Kickstart Templates

KUBAM uses kickstart for automated installs for RedHat and VMware ESXi. Other supported operating systems use the native automated answer file for rapid installation as well.

The current default kickstart templates are found in the KUBAM source repository. These templates are copied into the container in the /usr/share/kubam/templates directory.

Kickstart Templates

The kickstart template allows for a blueprint of multiple unique kickstart files for each server. In this way every server receives its unique installation file. This is important as each node has something unique about it including hostname, ip address, or different role type.

KUBAM uses the Jinja2 framework and automiatically populates the fields based on predefined keywords.

KUBAM Template Key words

The following jinja2 variables found in a kickstart file will be automatically filled:

  • masterIP
  • netmask
  • gateway
  • nameserver
  • name - The hostname of the server, not the FQDN.
  • keys - A list of public keys authorized to log into this server.
  • proxy - A proxy server if the machine is behind a firewall. This can be used in post scripts.

These values are filled in by the values you put in the kubam.yaml file either by the GUI, API, or by editing the file directory.

Workflow

The default workflow is that when a user selects Generate Boot Images from the GUI the kickstart template pertaining to the OS image is filled in with all the specific nodes to be deployed. This file is copied into a 1MB disk image that comes with KUBAM. The disk image is written to the /kubam directory as the name <nodename>.img. One image is written for each node to be deployed. This image is unique to each server.

Post installation

Inside each kickstart image is a series of steps to guide in post installation tasks. For Kubernetes there is a way that looks at the different roles of a node. If the node is a kubernetes master node, a generic node, or a kubernetes worker node, then the post installation scripts do something different.

In the case of kubernetes nodes, it pulls a zip file found in ~/kubam/post/ which contains ansible instructions for deploying Kubernetes. For generic nodes this step is omitted.

Customizing Kickstart Files

Most likely you will not want to use the default kickstart file as you will have ideas of how things are to be instaleld.

To use your own template put a template file of the same name as the kubam templates in the ~/kubam directory. For example, suppose I was installing CentOS 7.4. I would then create the file ~/kubam/centos7.4.tmpl. When KUBAM goes to build the image it will see this file is in place and use it instead of the default.

Checking The Custom File

You are responsible for ensuring the kickstart template you provide is correct as KUBAM does no error checking. To verify that the image you want is built, after the image is created you can check by viewing the file in the <nodename>.img image.
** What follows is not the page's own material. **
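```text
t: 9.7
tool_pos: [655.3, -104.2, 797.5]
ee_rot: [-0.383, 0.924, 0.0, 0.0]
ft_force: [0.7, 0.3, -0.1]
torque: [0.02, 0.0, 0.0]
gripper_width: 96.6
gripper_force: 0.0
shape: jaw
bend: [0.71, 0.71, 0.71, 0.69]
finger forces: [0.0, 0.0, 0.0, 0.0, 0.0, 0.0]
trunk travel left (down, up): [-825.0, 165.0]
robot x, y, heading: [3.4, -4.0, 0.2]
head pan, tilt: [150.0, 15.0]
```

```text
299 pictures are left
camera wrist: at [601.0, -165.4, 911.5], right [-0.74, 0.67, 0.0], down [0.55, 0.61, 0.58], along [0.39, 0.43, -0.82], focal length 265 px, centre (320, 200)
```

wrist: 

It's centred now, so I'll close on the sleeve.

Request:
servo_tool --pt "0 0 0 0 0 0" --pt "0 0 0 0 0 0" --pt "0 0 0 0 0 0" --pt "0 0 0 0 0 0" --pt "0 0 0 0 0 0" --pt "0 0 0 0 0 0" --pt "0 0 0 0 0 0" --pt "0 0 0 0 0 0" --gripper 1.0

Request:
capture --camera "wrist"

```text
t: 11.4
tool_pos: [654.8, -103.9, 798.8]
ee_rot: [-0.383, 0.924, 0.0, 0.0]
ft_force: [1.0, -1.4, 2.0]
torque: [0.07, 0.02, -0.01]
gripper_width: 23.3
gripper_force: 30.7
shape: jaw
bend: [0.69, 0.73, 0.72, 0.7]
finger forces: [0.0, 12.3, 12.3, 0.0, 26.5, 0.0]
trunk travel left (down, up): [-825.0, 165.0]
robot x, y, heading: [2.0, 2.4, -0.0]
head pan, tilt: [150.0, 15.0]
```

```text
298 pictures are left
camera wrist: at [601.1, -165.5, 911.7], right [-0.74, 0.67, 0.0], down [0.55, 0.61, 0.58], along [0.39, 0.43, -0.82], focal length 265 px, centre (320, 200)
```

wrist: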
For example, suppose my server that I was deploying was named supernode01. After building the deployment files, the file supernode01.img would be created in the ~/kubam directory. To view that this image uses our new custom kickstart template we would do:

mkdir tmp1
mount -o loop supernode01.img tmp1

Peaking inside the tmp1 directory you will see a file called ks.cfg. You should verify that this file uses the templated file in the ~/kubam directory that you used.